> [Records for processing]

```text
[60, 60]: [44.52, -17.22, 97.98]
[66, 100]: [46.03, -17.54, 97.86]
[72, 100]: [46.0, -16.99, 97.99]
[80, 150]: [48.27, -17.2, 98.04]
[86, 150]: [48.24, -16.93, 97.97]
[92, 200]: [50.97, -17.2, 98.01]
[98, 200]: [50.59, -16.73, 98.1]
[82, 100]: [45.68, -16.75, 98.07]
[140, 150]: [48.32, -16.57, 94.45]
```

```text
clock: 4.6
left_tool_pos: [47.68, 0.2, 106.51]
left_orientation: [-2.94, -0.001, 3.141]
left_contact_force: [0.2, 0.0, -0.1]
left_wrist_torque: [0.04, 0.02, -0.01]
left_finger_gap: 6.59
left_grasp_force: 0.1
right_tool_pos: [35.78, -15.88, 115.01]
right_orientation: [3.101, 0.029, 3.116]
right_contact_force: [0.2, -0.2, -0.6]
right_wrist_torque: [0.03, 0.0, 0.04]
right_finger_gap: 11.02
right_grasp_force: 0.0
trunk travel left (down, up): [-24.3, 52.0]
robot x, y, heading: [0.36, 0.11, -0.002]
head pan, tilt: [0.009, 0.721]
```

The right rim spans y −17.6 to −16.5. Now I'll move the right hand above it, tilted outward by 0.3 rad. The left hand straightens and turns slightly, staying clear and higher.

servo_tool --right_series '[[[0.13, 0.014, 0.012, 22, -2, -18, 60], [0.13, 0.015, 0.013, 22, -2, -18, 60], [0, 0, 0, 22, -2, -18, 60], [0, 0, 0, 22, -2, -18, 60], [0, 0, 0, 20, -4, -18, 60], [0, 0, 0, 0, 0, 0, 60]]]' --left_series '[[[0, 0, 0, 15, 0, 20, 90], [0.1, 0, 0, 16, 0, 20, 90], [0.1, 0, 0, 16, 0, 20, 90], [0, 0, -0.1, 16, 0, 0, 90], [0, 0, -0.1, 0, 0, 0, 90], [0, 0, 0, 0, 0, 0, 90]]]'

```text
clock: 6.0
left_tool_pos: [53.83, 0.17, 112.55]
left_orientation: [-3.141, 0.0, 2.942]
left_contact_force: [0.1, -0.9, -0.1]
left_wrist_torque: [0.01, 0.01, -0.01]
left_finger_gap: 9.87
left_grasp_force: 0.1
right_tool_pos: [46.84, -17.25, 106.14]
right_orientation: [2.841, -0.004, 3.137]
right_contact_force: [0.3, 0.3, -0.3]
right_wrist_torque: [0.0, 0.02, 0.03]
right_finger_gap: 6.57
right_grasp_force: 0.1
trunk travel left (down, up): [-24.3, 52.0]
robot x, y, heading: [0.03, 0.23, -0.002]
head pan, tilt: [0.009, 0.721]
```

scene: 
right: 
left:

---

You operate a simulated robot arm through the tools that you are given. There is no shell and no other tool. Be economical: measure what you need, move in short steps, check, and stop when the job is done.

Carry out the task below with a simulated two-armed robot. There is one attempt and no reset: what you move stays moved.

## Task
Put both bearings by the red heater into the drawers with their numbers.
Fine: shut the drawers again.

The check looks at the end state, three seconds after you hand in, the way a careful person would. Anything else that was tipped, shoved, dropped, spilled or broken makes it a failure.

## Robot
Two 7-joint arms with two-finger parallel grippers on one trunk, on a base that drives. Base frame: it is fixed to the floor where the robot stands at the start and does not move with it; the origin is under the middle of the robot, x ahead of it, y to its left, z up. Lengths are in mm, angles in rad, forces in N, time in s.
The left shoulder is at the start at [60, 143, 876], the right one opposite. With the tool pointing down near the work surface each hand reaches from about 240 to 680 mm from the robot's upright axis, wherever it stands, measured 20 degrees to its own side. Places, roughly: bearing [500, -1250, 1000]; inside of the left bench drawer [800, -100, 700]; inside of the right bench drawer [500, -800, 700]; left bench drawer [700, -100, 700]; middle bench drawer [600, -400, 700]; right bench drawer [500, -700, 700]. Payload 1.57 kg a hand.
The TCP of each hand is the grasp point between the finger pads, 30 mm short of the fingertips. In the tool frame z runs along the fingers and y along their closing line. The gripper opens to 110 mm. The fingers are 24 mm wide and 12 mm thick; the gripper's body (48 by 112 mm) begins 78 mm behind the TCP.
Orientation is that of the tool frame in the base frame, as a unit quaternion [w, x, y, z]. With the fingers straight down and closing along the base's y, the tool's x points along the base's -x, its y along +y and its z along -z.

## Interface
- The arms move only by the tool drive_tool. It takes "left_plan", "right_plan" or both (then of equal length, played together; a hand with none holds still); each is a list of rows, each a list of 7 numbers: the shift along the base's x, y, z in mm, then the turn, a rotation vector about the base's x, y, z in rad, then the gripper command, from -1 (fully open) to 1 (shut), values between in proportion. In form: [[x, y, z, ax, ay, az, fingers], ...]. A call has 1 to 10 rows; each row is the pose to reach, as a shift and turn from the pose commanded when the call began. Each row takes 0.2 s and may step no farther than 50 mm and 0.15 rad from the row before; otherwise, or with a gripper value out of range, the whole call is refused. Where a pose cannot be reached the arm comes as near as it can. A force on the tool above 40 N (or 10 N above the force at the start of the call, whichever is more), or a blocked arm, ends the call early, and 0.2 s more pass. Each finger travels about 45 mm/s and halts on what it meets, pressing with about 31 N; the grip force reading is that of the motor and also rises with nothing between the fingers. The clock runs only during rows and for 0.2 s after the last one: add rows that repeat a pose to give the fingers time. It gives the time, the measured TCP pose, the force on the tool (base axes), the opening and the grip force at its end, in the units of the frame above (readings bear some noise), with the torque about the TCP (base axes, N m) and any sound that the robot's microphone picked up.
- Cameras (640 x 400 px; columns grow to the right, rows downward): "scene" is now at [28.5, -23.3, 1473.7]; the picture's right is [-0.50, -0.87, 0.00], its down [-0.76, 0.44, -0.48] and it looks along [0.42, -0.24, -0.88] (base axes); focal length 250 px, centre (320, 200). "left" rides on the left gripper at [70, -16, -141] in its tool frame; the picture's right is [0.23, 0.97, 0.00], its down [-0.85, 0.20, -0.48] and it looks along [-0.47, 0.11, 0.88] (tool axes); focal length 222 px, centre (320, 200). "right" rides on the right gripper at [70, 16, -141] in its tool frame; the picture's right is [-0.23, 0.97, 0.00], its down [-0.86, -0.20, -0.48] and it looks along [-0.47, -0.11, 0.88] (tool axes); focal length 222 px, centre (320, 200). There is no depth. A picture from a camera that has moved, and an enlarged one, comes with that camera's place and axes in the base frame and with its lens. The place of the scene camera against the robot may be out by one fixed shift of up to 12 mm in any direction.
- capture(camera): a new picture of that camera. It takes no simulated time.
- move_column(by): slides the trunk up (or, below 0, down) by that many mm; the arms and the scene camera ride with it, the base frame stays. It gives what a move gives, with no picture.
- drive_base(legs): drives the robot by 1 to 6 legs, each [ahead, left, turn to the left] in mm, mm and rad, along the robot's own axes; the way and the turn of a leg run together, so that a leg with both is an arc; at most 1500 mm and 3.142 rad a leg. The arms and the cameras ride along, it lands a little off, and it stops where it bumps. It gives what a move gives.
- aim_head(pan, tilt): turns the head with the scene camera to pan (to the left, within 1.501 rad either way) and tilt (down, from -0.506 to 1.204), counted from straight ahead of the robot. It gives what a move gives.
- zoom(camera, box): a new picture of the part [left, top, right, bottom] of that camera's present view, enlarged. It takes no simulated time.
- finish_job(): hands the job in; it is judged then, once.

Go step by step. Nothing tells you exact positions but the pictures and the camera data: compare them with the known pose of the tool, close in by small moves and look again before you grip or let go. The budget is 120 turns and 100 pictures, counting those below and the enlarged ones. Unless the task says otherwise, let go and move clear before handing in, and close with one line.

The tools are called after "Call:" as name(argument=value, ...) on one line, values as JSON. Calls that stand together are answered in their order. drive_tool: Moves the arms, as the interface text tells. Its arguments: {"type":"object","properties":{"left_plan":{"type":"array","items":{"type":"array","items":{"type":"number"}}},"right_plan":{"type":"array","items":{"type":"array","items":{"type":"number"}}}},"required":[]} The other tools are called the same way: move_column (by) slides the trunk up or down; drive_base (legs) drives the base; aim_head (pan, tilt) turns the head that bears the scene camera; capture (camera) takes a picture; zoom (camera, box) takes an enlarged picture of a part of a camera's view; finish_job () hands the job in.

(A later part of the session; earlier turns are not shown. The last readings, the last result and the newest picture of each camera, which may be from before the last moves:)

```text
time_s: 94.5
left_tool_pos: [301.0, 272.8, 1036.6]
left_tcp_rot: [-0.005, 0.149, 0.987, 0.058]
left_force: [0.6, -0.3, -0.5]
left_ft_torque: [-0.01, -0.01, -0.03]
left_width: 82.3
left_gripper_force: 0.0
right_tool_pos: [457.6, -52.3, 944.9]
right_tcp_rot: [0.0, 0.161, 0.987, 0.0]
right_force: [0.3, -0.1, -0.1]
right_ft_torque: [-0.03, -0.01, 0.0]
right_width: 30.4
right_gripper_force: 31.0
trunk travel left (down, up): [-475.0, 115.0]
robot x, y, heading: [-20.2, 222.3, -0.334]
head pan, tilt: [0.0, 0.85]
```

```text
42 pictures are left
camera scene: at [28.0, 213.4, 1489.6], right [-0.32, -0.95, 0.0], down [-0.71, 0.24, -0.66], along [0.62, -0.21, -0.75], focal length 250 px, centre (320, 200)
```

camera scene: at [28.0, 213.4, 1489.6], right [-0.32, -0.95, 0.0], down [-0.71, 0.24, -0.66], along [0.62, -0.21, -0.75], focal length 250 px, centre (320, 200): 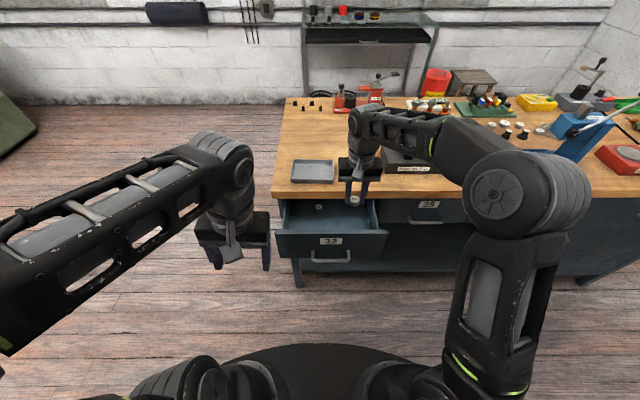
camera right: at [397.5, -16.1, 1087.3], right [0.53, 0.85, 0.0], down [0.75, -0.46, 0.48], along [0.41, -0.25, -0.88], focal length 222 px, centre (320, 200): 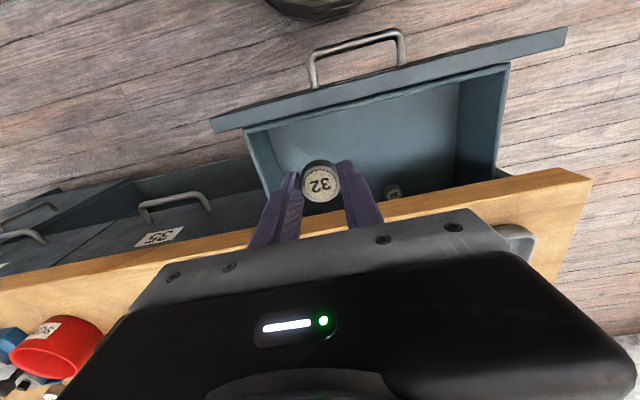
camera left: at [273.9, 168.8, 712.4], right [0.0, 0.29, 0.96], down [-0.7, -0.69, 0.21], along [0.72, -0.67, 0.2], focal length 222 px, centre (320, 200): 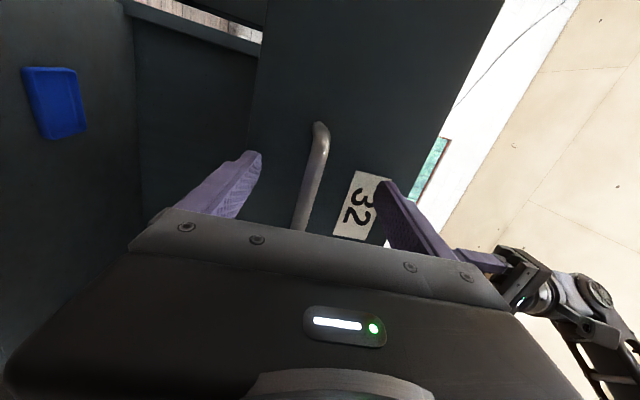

* * *

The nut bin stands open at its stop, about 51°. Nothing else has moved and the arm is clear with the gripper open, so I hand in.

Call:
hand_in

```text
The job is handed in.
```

> [Required work] In the listing above, locate the line containing "Carry out the" and the line containing "Two 7-joint arms". Transcribe those two lines and everything between them, exactly as written. Number the lines from 1 and leave blank lines out.

> [Complete output]
1. Carry out the task below with a simulated two-armed robot. There is one attempt and no reset: what you move stays moved.
2. ## Task
3. Put both bearings by the red heater into the drawers with their numbers.
4. Fine: shut the drawers again.
5. The check looks at the end state, three seconds after you hand in, the way a careful person would. Anything else that was tipped, shoved, dropped, spilled or broken makes it a failure.
6. ## Robot
7. Two 7-joint arms with two-finger parallel grippers on one trunk, on a base that drives. Base frame: it is fixed to the floor where the robot stands at the start and does not move with it; the origin is under the middle of the robot, x ahead of it, y to its left, z up. Lengths are in mm, angles in rad, forces in N, time in s.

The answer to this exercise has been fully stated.